Another modern writer with an Eastern focus is Peter Brown, who has observed that, “Despite the more drastic assertion of state power that characterized the fourth century, a system of government based upon collusion with the upper classes had continued to idle under a centuries-old momentum.” (Brown 1992, p. 33.)
This model of “collusion with the upper classes” appears to refer to the curial class, who made up the decurions (town councillors) scattered throughout the towns and cities of the Empire. This class was a far cry from the senatorial aristocracy of the West, some members of which had genuine old noble pedigrees. The curial class was even a cut below the equestrian order, which curiales often aspired to join. So, even to call the decurions “upper class” is a stretch. As for “collusion” between Emperor and decurions, this too is misleading. The chapter on Decurions in the Codex Theodosianus (Theodosian Code), the longest chapter in that compilation, contains no fewer than 192 laws. Far from revealing an attempt by the emperor to curry favor with the decurions, these are mostly penal laws prohibiting decurions from seeking to evade their compulsory duties as members of local curias (town councils). Decurions’ prime duty was as tax collectors, and any shortfall had to be made up out of their own pockets, failing which they could suffer forfeiture of their property or even execution.

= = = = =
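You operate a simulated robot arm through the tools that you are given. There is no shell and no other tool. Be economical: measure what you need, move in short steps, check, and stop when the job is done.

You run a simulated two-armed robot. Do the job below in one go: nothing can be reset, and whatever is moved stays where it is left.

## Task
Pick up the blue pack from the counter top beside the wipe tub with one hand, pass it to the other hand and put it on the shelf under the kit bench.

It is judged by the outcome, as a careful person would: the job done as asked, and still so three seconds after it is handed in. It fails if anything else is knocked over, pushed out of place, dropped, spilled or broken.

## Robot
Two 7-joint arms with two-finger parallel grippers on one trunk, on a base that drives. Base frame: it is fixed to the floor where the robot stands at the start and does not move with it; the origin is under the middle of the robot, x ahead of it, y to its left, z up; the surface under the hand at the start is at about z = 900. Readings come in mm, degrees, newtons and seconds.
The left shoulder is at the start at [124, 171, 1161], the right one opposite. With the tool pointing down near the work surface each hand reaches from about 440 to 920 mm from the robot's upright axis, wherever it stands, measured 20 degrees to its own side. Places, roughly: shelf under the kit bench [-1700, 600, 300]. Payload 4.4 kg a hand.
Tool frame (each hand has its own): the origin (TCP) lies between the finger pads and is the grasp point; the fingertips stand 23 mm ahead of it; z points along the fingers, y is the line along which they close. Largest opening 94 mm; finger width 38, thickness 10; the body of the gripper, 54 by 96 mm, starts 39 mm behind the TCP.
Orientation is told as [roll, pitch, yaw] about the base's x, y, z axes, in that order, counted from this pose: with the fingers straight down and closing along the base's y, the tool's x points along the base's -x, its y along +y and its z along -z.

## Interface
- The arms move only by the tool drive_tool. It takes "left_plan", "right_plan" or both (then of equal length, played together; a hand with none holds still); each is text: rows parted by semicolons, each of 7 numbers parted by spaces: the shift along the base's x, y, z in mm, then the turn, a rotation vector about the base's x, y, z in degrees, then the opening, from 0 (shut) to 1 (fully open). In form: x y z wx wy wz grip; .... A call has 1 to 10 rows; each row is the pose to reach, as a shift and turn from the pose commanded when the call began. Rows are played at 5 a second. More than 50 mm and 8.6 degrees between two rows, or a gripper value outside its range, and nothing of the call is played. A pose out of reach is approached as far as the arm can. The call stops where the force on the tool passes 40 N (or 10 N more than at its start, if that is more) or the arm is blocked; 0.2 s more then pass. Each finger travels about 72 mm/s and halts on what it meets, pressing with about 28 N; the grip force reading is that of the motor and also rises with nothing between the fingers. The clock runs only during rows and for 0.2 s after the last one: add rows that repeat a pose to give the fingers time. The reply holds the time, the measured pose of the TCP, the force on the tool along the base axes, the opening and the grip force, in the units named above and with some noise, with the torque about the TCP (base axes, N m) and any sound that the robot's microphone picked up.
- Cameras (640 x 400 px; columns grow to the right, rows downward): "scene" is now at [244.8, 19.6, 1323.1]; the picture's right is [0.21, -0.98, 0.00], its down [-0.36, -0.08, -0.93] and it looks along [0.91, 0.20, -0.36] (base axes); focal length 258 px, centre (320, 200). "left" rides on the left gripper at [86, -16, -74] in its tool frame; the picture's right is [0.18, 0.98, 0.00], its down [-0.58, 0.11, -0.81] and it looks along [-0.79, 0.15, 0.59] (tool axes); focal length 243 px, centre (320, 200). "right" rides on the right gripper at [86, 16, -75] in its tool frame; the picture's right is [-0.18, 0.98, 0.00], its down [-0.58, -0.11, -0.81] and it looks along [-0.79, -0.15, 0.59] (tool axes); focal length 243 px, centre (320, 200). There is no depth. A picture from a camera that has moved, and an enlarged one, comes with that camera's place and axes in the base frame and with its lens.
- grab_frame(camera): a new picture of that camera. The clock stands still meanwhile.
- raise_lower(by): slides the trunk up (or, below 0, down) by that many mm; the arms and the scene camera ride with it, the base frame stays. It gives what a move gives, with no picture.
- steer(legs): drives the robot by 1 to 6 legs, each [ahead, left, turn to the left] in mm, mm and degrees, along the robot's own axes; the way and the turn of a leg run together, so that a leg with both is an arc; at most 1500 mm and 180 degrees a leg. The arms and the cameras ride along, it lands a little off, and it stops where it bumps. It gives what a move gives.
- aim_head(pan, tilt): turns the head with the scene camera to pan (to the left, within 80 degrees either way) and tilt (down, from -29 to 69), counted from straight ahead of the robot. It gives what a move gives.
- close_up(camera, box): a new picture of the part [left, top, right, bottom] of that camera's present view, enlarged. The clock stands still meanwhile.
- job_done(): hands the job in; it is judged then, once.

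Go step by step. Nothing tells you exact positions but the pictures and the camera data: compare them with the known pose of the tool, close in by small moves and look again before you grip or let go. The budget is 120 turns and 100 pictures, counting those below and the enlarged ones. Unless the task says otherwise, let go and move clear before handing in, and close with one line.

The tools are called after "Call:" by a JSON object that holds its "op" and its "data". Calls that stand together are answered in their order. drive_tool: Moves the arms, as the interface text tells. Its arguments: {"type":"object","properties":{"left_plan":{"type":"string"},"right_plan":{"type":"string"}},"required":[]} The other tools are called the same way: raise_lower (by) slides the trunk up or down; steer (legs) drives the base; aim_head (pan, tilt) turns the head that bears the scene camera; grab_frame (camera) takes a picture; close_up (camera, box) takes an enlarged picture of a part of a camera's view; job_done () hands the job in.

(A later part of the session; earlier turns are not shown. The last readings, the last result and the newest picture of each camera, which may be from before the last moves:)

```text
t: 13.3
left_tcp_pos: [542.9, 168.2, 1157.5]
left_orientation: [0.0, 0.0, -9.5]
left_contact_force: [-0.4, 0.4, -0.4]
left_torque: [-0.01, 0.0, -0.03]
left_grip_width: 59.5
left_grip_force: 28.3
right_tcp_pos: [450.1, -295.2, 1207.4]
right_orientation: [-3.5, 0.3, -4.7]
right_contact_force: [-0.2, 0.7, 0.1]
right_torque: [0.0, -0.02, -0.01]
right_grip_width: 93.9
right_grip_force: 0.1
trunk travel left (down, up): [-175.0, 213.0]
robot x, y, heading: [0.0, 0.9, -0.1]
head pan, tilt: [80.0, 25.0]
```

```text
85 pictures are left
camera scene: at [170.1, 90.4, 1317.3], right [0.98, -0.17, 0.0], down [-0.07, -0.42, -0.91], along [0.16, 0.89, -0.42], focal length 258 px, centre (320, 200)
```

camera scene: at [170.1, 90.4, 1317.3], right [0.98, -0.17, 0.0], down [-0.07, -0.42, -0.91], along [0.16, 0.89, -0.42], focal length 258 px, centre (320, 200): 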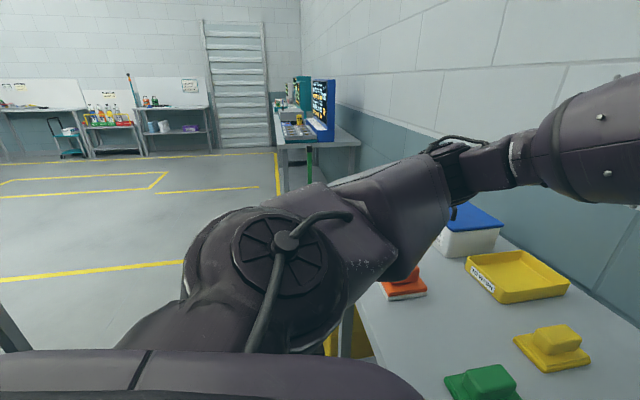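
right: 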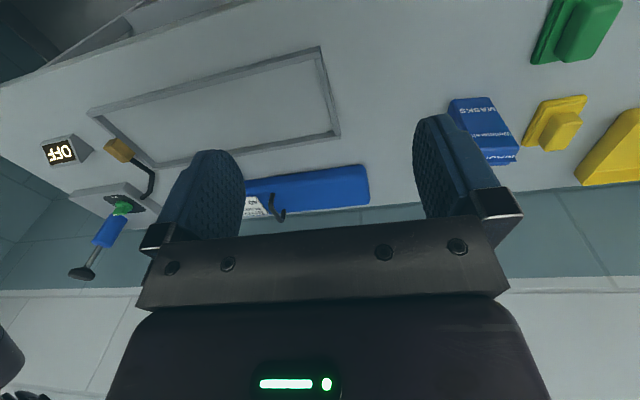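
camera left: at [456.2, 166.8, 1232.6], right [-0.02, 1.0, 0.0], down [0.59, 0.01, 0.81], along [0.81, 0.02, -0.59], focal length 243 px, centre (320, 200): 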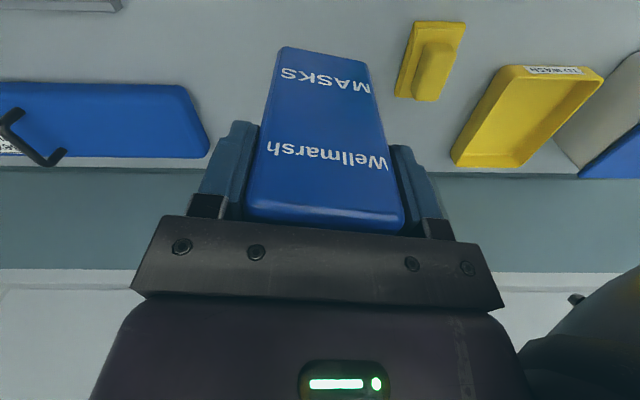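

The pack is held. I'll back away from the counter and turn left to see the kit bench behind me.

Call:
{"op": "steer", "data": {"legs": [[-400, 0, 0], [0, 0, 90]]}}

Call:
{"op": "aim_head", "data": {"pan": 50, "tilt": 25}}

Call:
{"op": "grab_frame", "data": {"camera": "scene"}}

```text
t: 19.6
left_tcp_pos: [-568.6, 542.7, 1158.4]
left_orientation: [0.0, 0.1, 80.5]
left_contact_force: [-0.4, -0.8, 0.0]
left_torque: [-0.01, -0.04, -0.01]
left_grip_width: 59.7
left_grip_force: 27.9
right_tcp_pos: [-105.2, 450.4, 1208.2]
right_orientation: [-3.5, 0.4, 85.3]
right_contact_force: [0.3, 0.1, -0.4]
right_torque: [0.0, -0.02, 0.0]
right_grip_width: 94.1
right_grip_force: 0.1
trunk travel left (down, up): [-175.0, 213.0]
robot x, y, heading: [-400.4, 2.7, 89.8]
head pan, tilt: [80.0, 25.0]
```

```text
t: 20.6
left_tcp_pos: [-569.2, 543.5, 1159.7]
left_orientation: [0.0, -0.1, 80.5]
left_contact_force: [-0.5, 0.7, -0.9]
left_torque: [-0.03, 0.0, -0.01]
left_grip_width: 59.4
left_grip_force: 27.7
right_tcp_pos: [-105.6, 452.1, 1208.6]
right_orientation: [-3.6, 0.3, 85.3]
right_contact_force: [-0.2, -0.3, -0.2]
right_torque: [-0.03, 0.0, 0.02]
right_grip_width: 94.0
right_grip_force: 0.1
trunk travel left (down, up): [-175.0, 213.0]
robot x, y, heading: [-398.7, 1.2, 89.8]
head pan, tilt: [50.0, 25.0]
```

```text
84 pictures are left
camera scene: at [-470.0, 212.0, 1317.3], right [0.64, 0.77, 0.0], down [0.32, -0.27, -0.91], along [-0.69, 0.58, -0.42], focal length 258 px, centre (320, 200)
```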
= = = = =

What about the emperors’ relationship with the actual upper classes, particularly the senatorial aristocracy? Diocletian had a visceral dislike of, or at least total disdain for, the traditional senatorial aristocracy of the West, and he completed the job begun by previous emperors of practically eliminating them from all offices of any importance, a policy that would be reversed by Constantine but only in the West. The distinction between Diocletian and Constantine is crucial. (See Chapter 3.)

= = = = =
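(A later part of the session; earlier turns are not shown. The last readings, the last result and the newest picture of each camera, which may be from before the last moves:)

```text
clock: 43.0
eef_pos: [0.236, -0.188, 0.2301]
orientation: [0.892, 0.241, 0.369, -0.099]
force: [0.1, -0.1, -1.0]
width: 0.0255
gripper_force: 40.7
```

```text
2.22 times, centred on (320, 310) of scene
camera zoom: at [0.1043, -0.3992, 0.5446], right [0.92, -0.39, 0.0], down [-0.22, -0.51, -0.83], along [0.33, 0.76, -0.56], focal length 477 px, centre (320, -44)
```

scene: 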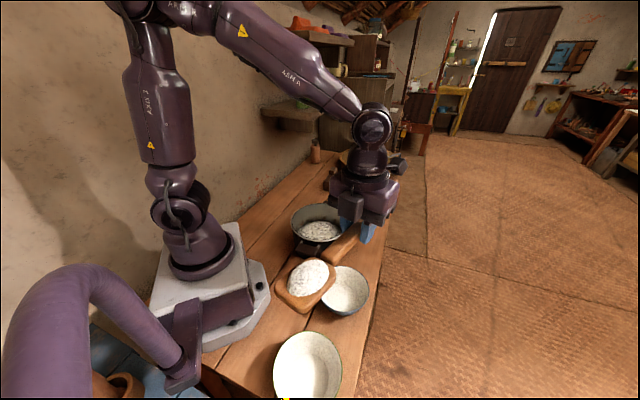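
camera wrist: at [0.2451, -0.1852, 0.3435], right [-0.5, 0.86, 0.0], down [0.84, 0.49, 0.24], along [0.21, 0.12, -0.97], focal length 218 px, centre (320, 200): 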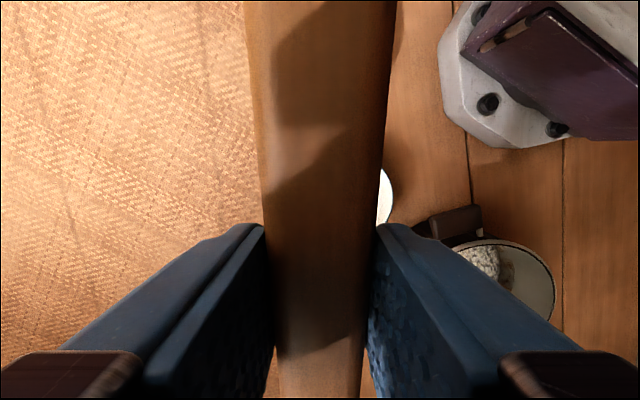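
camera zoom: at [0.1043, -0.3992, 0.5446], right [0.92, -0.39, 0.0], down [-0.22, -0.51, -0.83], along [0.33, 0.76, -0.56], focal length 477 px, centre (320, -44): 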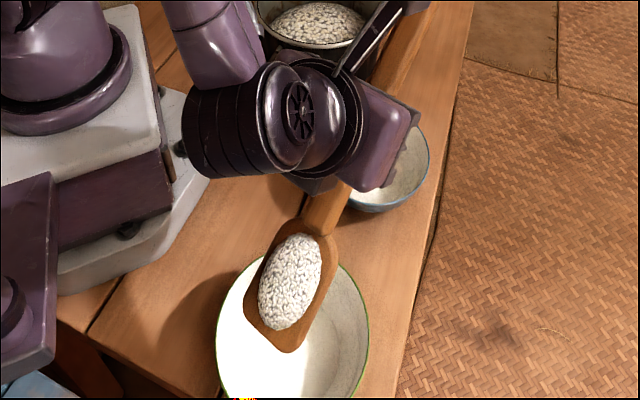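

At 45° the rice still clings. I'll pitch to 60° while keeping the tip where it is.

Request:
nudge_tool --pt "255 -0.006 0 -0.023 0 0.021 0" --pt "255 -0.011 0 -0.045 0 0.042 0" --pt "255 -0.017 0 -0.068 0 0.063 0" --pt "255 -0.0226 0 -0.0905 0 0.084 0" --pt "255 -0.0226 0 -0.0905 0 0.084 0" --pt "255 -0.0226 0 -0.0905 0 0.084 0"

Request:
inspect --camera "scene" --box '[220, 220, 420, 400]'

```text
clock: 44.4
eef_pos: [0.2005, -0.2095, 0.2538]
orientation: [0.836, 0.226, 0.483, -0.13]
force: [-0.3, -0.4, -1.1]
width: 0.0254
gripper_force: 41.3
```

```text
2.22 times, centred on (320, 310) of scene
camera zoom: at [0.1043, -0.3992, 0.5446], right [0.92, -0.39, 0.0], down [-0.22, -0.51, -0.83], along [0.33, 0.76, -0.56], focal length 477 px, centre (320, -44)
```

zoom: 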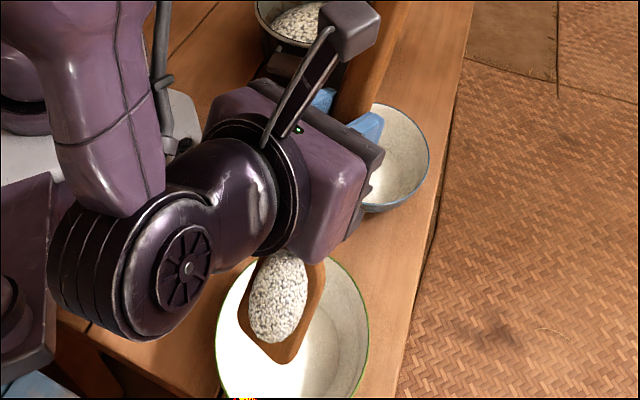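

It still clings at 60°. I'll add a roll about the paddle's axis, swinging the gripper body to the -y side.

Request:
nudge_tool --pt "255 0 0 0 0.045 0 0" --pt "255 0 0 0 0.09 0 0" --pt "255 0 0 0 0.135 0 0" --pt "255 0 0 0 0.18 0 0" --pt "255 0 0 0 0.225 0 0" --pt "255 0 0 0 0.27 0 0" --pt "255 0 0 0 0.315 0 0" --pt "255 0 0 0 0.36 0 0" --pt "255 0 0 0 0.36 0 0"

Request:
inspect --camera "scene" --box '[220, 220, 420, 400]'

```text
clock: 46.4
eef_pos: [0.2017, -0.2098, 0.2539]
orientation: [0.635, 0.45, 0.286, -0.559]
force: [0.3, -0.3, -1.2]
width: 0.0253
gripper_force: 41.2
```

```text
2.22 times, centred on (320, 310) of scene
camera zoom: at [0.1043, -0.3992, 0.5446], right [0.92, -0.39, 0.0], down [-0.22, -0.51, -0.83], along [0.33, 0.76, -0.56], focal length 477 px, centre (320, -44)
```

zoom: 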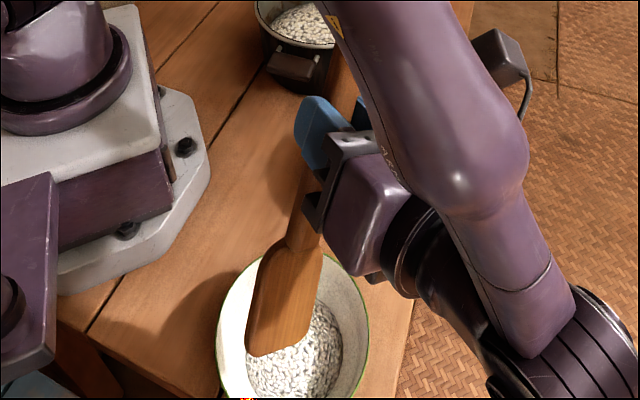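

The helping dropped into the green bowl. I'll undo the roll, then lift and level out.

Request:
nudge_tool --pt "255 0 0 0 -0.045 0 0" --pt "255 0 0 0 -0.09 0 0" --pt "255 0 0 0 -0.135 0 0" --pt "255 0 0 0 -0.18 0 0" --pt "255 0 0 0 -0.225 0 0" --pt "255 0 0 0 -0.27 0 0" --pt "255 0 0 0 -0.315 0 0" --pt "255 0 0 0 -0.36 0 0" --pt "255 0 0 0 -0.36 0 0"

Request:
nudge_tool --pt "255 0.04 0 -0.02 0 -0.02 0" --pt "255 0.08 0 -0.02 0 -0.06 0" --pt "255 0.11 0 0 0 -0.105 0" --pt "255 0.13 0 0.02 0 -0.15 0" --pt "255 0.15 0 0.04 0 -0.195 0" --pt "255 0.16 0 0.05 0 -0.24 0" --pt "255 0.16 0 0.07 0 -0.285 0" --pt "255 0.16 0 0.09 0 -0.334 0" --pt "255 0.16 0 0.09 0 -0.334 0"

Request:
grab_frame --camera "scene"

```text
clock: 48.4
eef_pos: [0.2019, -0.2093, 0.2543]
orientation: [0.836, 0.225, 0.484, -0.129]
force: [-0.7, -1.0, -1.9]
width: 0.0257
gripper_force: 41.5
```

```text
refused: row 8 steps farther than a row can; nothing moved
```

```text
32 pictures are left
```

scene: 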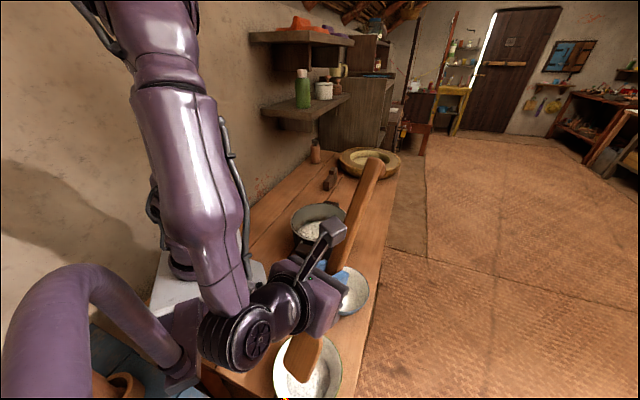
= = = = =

Peter Brown’s idea of “collusion with the upper classes” as some sort of ideal model of “autocracy” seems to have been inspired by William Beik in his Absolutism and Society in Seventeenth Century France: State Power and Provincial Aristocracy in Languedoc (1985) (cited by Brown, op. cit., at p. 23.) Beik’s book is a remarkable example of how myopic concentration on a narrow period and a narrow region can result in a complete misunderstanding of the main issues involved. Why was a supposedly anti-aristocratic reign (i.e. that of Louis XIV) “…sandwiched so tightly between the aristocratic Fronde and the aristocratic eighteenth century?” asks Beik. He sees Louis XIV’s post-Fronde reign as a “success” amounting to a “class alliance” between King and aristocracy. (Beik, loc. 4506.) If Louis XIV’s class alliance was such a success, why was his reign followed by a recurrence of the earlier problems? Beik does not even look at the later period. The Cardinal de Retz, a leading participant in the Fronde, an aristocratic rising against the French Crown, predicted in 1649 that “The parlements, which fanned the flames, will one day be consumed by them.” (Cited by Cobban 1950, p. 64.) This prediction came to pass with a vengeance in 1789, 150 years later, showing that a contemporary had better insight into the forces at work than a historian viewing it with the benefit of hindsight three hundred years later. (See Chapter 6.)

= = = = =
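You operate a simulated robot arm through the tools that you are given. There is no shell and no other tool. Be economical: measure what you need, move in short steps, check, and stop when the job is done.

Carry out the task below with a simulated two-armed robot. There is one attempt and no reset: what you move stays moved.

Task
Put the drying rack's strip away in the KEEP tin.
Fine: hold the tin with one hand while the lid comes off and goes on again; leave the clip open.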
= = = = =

Beik’s error is compounded in his conclusion: “Absolutism was the political manifestation of a system of domination protecting the interests of a privileged class of officers and landed lords. Strong bonds linked the provincial nobility, the episcopacy, the various corps of royal officers, and the town oligarchies to the crown and to each other.” (Beik, loc. 4449.) “What sort of absolutism is suggested by these findings?” asks Beik, regarding this as almost a rhetorical question. The correct answer, though, is “No kind of absolutism.” For, far from being a picture of absolutism, this is actually a representation of some sort of shared government, a hybrid between monarchy and oligarchy, which is decidedly not a description of the reign of the “Sun King.”
In analyzing power relations or power structures, one really should be a little more careful with terms like “absolutism,” used by Beik throughout or “autocracy,” Brown’s preferred alternative to it. “Autocrat” and “autocracy” are from the Greek, meaning “ruling on one’s own,” or “a monarch of uncontrolled authority; an absolute, irresponsible governor; one who rules with undisputed sway.” (OED.) “Absolutism” has a very similar meaning. Coming from ab+solutus, from the Latin verb absolvo, it means literally (to free from, exempt, dispense from), as in Ulpian’s famous description of imperial power, Princeps legibus solutus est (Dig. 1.3.31), which is discussed below. In short, therefore, both autocracy and absolutism refer to a form of monarchy with total power. Despite his famous (and arguably misinterpreted) remark, L’état, c’est moi (I am the state), Louis XIV’s position was not one of total power, but it was also a far cry from a hybrid between monarchy and aristocracy. (See Chapter 6.)